我很高兴也很自豪地宣布与纽约Louis K. Meisel画廊开始合作。 我很荣幸能与艺术界的奇人Lou Meisel一起合作,这位艺术品经销商在过去的几十年里激励了许多艺术家和收藏家。他发明并建立了照相写实主义,并创造了当今世界的超写实主义运动。
I am pleased and proud to announce my collaboration with Louis K. Meisel Gallery, New York, NY. It’s an honour to work from now on with the iconic Lou Meisel, the art dealer who inspired so many artists and collectors over many decades. He invented and established Photorealism and generated the worldwide movement of Hyperrealism as it is today. Thanks , Lou!
Louis Meisel is considered the ‘founding father’ of the Photorealism movement. Although it later came to be defined by such terms as Hyperrealism, Superrealism and Megarealism, all these names can be traced back to a movement that started with this art dealer in New York, who originally started out in the 1960s and 1960s with just 8 painters, offering a period-appropriate response to the abstract expressionism that dominated the art world at that time.

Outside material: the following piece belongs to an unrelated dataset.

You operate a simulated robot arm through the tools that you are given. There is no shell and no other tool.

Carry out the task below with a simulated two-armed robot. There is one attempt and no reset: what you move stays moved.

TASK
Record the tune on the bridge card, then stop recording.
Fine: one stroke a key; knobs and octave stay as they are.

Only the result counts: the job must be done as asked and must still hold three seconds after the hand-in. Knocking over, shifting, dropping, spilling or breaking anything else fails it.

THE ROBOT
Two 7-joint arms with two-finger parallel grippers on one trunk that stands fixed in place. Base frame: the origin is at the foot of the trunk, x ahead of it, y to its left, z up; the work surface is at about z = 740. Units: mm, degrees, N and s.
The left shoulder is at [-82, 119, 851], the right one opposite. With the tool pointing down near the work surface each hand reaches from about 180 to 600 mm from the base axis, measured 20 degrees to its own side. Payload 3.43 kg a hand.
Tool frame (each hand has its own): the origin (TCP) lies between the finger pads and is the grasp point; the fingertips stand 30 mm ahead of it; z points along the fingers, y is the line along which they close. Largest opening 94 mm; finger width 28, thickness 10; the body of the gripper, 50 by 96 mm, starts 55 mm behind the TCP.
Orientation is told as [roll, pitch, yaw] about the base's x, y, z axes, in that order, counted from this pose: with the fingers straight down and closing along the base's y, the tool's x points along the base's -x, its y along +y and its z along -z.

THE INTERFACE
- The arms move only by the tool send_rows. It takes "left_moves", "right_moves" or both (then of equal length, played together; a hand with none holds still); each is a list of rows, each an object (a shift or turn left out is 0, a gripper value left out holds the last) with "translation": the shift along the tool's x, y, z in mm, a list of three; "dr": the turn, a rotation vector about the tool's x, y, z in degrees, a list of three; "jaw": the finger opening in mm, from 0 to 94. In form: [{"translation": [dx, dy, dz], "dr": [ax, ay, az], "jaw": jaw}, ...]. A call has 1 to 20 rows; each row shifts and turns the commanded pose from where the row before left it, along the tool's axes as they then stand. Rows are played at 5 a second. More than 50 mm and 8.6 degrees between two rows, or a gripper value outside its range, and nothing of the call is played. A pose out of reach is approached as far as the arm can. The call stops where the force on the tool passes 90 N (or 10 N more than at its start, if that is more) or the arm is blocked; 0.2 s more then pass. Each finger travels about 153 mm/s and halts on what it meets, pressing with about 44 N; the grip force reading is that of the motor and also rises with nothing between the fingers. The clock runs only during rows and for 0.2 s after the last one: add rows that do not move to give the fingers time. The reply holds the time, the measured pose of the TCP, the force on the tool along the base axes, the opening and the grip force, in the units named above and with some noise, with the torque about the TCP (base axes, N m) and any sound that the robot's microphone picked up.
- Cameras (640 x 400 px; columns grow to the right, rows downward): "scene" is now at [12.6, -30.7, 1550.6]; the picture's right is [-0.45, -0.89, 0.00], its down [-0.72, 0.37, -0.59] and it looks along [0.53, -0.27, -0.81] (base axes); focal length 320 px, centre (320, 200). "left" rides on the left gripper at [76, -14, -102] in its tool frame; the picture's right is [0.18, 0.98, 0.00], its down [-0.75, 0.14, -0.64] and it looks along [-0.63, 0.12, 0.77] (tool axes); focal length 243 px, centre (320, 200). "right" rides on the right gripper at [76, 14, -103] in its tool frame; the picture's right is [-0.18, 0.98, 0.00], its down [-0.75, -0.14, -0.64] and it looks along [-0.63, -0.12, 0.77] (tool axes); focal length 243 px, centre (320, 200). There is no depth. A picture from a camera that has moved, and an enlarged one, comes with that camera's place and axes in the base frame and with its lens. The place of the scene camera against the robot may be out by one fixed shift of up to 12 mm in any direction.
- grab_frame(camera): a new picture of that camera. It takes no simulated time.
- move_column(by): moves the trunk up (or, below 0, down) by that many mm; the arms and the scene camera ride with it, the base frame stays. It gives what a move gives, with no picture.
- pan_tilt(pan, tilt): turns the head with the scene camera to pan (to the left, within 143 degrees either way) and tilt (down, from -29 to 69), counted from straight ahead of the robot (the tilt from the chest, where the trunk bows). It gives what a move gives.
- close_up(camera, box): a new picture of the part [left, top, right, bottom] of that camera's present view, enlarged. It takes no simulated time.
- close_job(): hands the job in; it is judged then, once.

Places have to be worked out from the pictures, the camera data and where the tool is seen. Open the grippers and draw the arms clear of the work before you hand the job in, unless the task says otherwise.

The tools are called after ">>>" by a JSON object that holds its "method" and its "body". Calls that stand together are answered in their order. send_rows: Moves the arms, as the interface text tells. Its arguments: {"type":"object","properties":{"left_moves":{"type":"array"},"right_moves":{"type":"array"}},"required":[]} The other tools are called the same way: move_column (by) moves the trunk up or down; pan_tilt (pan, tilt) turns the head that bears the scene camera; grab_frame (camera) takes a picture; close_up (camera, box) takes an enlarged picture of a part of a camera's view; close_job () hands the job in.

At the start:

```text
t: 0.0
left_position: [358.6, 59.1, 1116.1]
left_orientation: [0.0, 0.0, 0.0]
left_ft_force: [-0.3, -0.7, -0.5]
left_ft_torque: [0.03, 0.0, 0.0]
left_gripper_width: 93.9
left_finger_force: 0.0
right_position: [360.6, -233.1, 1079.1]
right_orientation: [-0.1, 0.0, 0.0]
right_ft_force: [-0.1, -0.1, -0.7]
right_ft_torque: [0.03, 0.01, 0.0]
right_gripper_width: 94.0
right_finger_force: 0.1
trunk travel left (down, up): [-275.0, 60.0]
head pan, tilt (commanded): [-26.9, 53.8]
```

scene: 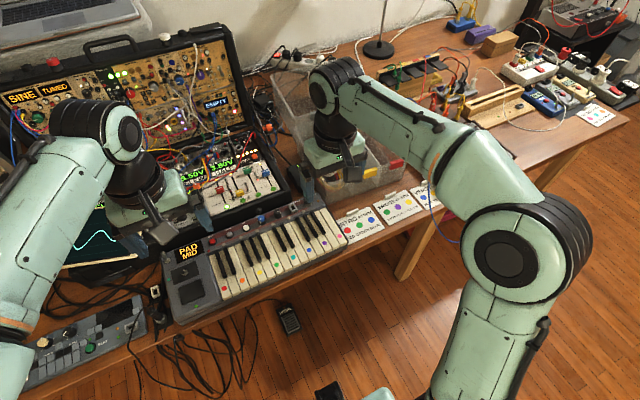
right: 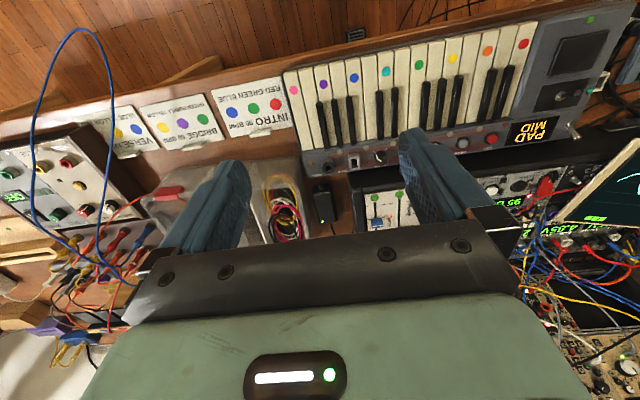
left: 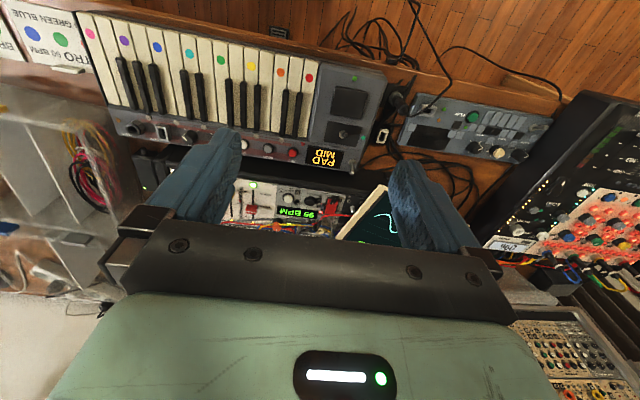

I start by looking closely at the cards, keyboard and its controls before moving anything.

The movement rapidly gained ground, due in no small part to early museum exhibitions in the USA and Europe and the publication of an immense standard reference volume entitled Photorealism, which weighed a solid 4 kilos.
Sparnaay: ‘That’s how I discovered the work of such artists as Chuck Close, Richard Estes, Ralph Goings, Don Eddy, Charles Bell, Tom Blackwell. My painter’s eyes were opened. What struck me most was that very good, contemporary realist works were still apparently being painted. It would seem that we needed the Americans for that, who looked at the world around them with a fresh eye and open mind, and added to the camera’s objectivity with incredible skills.”
The original gallery space in Prince Street, SoHo, is still where it all happens.
Louis Meisel also has the world’s largest collection of Photorealistic paintings. Within the past 5 years, a gorgeous exhibition showcasing Hyperrealism/Photorealism toured through many American and European cities, including a stint in Rotterdam’s prestigious Kunsthal. Sparnaay’s work was included in that show.
Since 2002, Sparnaay has also been represented in New York: first in Ivan Karp’s legendary OK Harris Works of Art, and when that closed in 2013, he moved to the Bernaducci Meisel Gallery on 57th Street.
He’s now come back to SoHo in 2018, landing in the gallery of Photorealism icon Lou Meisel.